La pollution des sols résulte des conséquences cumulées des diverses activités humaines, agricoles, urbaines et industrielles. Elle est absente des préoccupations du grand public et des médias, contrairement à celles de l'air et de l'eau, car il est difficile de conclure globalement à la gravité de cette forme de pollution vis-à-vis de la santé. Un sondage récent parmi les scientifiques a cependant indiqué que les craintes et les problèmes suscités par les trois types de pollution étaient d'égale ampleur en terme de conséquences sanitaires, environnementales et socio-économiques. Pour illustrer cette dernière rubrique, je renvoie à une publicité d'une grande firme de l'agrochimie, qui affirmait concevoir des plants susceptibles de pousser en sols pollués. C'était reconnaître le problème et promouvoir un type de solution.

Mon propos est d'introduire, dans un premier temps, une représentation élémentaire de la structure d'un sol fertile, qui puisse servir pour comprendre certains problèmes de pollution et surtout mettre en lumière la difficulté qu'il y a à remédier à la pollution des sols. Il faut préciser que le problème est d'actualité en raison de l'épandage contrôlé des boues sur les sols agricoles, envisagé par certains comme une solution pour se débarrasser à faible coût des élément indésirables contenus dans les déchets issus du traitement des eaux urbaines. Plus communément pratiqué est l'épandage des effluents d'élevage qualifiés opportunément de fertilisants.

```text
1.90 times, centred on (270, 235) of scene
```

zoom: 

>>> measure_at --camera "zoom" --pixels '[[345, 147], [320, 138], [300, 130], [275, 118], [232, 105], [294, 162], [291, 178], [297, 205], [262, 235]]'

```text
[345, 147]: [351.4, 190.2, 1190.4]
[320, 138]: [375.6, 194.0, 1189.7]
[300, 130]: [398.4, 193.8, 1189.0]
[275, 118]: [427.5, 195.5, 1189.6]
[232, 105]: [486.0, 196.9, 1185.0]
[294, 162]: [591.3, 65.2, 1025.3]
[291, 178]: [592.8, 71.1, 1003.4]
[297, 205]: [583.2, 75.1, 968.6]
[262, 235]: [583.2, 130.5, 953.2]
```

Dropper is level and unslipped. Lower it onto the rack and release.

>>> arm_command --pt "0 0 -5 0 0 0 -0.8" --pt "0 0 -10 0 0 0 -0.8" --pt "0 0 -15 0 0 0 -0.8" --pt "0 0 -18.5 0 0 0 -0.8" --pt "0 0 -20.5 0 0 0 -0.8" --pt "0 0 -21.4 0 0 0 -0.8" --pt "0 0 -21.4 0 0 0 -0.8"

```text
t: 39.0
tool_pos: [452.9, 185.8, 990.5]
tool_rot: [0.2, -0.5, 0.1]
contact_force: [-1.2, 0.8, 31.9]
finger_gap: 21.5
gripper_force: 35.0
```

Le terme de structure est employé ici pour décrire l'organisation du sol en agrégats. Lorsque l'on dégage à la pointe du couteau un volume du matériau sol observé, la plupart du temps ce volume se fragmente naturellement, en agrégats de formes et de tailles diverses. Ces agrégats, résultant de l'assemblage des particules entre elles selon des critères de forme et de particularité chimique, sont poreux et emboîtés les uns dans les autres à différents niveaux.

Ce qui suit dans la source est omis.